Given information
[Start]

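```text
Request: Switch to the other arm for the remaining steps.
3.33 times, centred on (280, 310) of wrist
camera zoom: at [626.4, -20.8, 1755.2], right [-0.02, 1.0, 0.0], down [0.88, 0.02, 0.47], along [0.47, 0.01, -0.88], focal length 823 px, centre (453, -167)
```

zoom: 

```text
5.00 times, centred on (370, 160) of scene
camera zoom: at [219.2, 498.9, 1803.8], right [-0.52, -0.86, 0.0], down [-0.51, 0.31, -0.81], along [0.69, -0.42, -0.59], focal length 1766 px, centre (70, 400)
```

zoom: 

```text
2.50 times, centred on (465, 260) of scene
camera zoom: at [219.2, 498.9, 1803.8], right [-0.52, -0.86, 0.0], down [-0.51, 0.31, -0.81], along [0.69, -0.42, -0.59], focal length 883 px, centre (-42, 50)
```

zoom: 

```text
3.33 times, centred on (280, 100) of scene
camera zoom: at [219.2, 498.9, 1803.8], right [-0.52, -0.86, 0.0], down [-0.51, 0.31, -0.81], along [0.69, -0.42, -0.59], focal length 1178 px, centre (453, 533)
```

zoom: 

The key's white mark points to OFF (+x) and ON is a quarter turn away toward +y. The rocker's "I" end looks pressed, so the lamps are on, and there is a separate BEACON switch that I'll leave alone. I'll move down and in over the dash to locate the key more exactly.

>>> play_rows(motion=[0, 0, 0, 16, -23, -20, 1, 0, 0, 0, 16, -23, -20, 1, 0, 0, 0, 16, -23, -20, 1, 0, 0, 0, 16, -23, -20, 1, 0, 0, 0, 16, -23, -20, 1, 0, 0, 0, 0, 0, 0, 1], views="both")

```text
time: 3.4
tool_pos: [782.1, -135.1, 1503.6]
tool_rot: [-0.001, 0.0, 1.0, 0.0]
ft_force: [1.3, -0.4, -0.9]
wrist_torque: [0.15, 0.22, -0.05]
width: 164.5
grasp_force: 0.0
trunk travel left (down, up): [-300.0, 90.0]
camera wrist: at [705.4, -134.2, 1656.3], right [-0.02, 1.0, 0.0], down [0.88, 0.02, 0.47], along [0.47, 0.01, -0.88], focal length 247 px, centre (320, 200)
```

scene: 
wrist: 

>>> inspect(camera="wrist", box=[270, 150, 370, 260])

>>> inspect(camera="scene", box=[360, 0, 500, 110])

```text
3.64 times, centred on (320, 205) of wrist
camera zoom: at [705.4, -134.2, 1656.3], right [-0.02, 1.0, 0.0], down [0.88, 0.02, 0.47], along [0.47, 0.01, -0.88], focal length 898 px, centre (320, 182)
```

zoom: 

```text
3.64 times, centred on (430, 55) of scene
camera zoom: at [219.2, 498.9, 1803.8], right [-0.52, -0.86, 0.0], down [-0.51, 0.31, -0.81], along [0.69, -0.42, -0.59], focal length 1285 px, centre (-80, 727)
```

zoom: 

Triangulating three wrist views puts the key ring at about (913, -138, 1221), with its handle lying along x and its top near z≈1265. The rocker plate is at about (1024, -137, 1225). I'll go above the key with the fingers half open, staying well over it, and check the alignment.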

[End]

Document section

[Start]

Mechanical asphyxiation is a medical event where breathing ceases due to a physical obstruction or compression of the respiratory system. It involves an interruption of oxygen supply. It interferes with the ability to inhale and exhale air. Understanding this event involves recognizing the physical forces that cause it.
Defining Mechanical Asphyxiation
Mechanical asphyxiation occurs when the body is deprived of oxygen as a result of physical interference with breathing. The term “mechanical” signifies that an external force or physical obstruction directly prevents air from reaching the lungs or restricts their ability to expand and contract. This physical disruption distinguishes it from other forms of oxygen deprivation.
For instance, chemical asphyxiation involves substances that interfere with oxygen uptake or utilization at a cellular level, such as carbon monoxide replacing oxygen in the blood. In contrast, mechanical asphyxiation is concerned with physical impediments to respiration.
How Mechanical Asphyxiation Occurs
Mechanical asphyxiation manifests through several distinct physical processes that disrupt normal respiration. One mechanism involves the obstruction of airways, where something physically blocks the mouth, nose, or throat, preventing air from entering the respiratory tract. This can be an object, a person’s hand, or internal swelling that closes off the air passages.
Another way mechanical asphyxiation happens is through external compression of the airways or chest. Pressure applied to the neck can compress the trachea, blocking the flow of air, or it can compress blood vessels, reducing oxygen supply to the brain. Similarly, pressure on the chest or abdomen can prevent the diaphragm and rib cage from moving adequately, hindering lung expansion and air intake.
A third process involves the restriction of respiratory movements, where physical constraints prevent the chest wall or diaphragm from functioning properly. This often occurs when the body is held in a position that limits the natural expansion and contraction needed for breathing. Such restrictions can make it impossible to inhale or exhale sufficient air, even if the airways themselves are clear.
Common Forms of Mechanical Asphyxiation
There are several common scenarios in which mechanical asphyxiation can occur, each involving specific physical interactions that impede breathing. Strangulation involves external compression of the neck, often by hands, a ligature, or another object. This pressure can obstruct both the airways and blood vessels.

[End]

Exercise requirements
A. What does the document section say from "Common Forms of" through "and blood vessels."? Give the exact wording.
B. Supply the part of the document section that comes after its last sentence.

Exercise answers
A.
Common Forms of Mechanical Asphyxiation
There are several common scenarios in which mechanical asphyxiation can occur, each involving specific physical interactions that impede breathing. Strangulation involves external compression of the neck, often by hands, a ligature, or another object. This pressure can obstruct both the airways and blood vessels.

B.
Suffocation refers to the blockage of external airways, such as the mouth and nose, or the prevention of air from entering the lungs. This can happen if a person’s face is covered by an object like a pillow or plastic bag, or if they are in an airtight space where oxygen is depleted. Choking, by contrast, is caused by an internal obstruction of the airway, when food or a foreign object becomes lodged in the throat. This prevents air from reaching the lungs.
Traumatic asphyxia results from intense compression of the chest and abdomen due to an external force, such as being crushed under a heavy object or in a crowd. This compression prevents the chest from expanding, making breathing impossible and forcing blood back into the veins of the head and neck. Positional asphyxia occurs when a person’s body position restricts their ability to breathe adequately, often unintentionally. This can happen if an individual is unable to reposition themselves, leading to a compromised airway or limited chest expansion, particularly in situations involving physical restraint or immobility.
Physiological Impact
When mechanical asphyxiation occurs, the body experiences physiological changes due to the lack of oxygen. The most direct consequence is a decrease in blood oxygen levels, known as hypoxia. Simultaneously, the body’s ability to exhale carbon dioxide is impaired, leading to an increase in carbon dioxide levels, termed hypercapnia.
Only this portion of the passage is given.